UNO and DCP’s own dueling flyer demanded that Sawyer name a new task force “made up entirely of residents who live in communities affected by landfills.” Only such a group can “take this issue out of the backrooms and into the light of day.” DCP also distributed a statement in Loretta Augustine’s name denouncing “backroom deals that ram landfills down the communities’ throats and send the enormous profits from such dumping into corporate and city coffers.”

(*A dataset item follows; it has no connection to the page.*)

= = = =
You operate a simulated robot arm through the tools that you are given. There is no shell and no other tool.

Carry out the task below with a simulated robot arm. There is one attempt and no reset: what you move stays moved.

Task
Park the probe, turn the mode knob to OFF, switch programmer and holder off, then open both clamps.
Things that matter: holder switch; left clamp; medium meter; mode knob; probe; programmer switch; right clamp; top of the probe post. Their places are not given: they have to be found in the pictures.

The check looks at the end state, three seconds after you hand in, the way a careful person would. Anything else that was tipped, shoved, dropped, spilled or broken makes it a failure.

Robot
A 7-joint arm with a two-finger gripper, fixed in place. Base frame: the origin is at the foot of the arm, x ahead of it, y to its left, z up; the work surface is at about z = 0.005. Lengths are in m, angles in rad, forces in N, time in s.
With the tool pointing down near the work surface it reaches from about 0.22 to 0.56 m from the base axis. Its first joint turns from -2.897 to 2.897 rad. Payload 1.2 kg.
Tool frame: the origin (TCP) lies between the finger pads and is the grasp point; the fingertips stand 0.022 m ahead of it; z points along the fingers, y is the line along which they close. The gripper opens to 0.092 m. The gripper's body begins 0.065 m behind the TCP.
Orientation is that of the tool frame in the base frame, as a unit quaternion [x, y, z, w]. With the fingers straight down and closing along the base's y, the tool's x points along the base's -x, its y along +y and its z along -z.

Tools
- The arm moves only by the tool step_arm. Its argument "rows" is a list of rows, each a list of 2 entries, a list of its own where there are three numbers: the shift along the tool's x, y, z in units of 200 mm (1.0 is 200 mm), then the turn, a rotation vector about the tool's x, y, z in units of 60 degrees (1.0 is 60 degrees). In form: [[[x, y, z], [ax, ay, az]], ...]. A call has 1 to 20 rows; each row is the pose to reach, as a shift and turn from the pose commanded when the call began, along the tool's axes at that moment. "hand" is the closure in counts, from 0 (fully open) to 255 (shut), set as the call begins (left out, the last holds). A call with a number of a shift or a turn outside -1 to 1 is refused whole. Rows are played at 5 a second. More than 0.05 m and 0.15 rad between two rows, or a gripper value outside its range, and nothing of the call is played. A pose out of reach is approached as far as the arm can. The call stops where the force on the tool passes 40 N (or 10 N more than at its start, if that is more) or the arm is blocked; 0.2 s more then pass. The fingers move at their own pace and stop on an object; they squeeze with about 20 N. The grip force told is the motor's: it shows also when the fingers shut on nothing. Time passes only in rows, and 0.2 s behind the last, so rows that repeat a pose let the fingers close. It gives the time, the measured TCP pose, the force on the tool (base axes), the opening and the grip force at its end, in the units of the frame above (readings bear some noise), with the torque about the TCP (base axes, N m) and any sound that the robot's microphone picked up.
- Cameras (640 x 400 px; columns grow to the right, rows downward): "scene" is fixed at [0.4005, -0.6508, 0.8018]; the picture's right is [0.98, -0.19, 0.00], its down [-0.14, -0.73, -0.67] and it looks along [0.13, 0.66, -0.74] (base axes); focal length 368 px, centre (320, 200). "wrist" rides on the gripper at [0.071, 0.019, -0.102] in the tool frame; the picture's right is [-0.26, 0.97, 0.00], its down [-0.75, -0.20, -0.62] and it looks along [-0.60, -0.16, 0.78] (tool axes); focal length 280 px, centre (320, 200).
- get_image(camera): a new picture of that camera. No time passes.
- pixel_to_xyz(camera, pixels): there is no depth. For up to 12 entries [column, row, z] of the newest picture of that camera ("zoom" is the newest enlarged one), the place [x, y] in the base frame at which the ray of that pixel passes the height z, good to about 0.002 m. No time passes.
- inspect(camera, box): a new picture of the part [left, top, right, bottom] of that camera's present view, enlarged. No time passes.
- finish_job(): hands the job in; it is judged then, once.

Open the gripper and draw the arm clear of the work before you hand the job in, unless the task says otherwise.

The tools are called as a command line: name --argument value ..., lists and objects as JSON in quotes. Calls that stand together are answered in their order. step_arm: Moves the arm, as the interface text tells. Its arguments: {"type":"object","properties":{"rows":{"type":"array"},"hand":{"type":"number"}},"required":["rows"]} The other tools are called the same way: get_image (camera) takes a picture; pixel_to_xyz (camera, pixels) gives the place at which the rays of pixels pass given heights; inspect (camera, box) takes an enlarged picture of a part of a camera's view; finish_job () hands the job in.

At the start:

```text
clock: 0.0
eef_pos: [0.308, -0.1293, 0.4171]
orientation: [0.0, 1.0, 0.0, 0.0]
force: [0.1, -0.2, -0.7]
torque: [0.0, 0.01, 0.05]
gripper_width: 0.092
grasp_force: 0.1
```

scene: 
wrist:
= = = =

As a crowd of more than six hundred filled St. Kevin’s basement, Orenstein paced nervously while Barack was “relaxed and cool.” Sawyer carried with him a briefing memo summarizing the remarks that Loretta and Mary Ellen would make as well as his own speech, typed out in large, bold capital letters. A seven-piece mariachi band provided entertainment as multiple TV camera crews set up their equipment. DCP president Dan Lee and St. Kevin pastor George Schopp joined Loretta, Lena, and the mayor on the stage.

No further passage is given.